A Memoir about Shams-e Al-e Ahmad’s Trip to Cuba
Mahmood Fazeli
Translated by: Mohammad Karimi
In 1985 I had an official trip to Nicaragua in Central America. The dictator of this country had been fallen down some time after the Islamic Revolution in Iran in 1979. This country was considered as a New Leftist pattern for the Latin Americans. During the trip a group of Islamic Consultative Assembly and I had a meeting with Daniel Ortega (the president then and now) who was elected by Sandinistas Revolutionaries.
I visited Shams-e Al-e Ahmad for the first time there; he was calm, dignified and slim and had a low voice. I could hardly hear him. Getting old was clear in his face.
The heavy program of the mission for the trip; several meetings and sessions with officials of that revolutionary country, whom most of them had fought and being imprisoned for long time, did not let me to have more dialogues with Shams.
Shams after a long residence in Managua, the capital, went out toward Havana, Cuba. He had planned this trip quite personally. The matter which is published in some websites that say he was going there to participate in the Cuban Communist Party Congress is baseless. Some even have claimed the he has had visited Fidel Castro, the Cuban leader. Iranian Ambassador at that time there, believes that there has been no such a visit with Castro and emphasizes Shams’s trip was quite personal. His memoirs about this few months trip to these two countries later were published in two volumes.
His membership in the Cuban-Iranian Friendship Association undoubtedly is not unrelated to his trip to Havana to get more familiar with this country. He established this association along with some others in 2002. However, he could not take part in the monthly meetings of this association because of his sickness. This association issued a condolence announcement and called him “Noble and loving Human and Teacher”.

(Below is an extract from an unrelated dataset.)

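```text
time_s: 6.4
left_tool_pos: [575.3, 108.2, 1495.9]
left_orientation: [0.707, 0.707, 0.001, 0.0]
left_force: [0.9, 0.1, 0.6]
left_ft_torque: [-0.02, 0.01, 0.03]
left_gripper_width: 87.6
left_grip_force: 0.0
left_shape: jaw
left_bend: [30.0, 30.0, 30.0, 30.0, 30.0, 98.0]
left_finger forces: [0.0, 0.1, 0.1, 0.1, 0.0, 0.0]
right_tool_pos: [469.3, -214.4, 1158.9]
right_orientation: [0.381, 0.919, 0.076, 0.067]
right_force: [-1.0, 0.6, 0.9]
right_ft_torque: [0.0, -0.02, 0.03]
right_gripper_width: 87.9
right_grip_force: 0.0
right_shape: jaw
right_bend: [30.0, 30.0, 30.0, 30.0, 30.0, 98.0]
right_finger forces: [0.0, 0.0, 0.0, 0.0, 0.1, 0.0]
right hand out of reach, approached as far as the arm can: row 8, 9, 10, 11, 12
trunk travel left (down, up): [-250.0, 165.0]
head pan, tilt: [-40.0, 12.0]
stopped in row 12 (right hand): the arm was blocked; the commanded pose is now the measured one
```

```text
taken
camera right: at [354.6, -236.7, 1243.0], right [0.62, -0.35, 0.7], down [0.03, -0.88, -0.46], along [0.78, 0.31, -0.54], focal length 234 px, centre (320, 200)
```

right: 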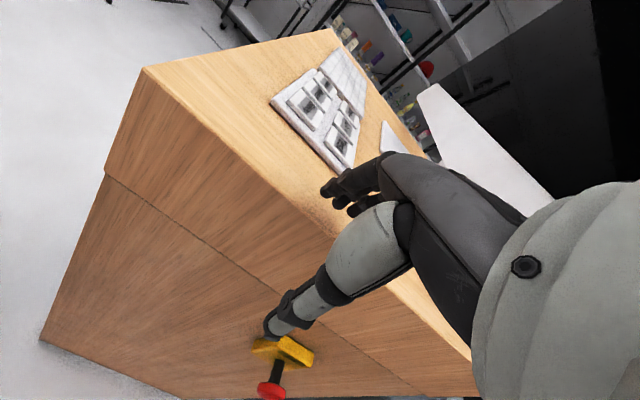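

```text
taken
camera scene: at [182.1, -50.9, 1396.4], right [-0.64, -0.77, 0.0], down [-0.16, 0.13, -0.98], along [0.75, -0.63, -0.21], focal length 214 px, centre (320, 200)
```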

The ones who have seen him during his residence in Havana say that Shams observed the Cuban developments closely. Shams was coming from Nicaragua, one of the poorest Central American countries, to Havana and undoubtedly observed the apparent differences between the two countries. Fundamental measures such as uprooting illiteracy and heath care system development had brought moral credit for Cubans among many political experts and observers. But lack of democracy was the main problem with the Cuban political system during the forty years of Castro’s Revolutionary government as the last Cold War survivor.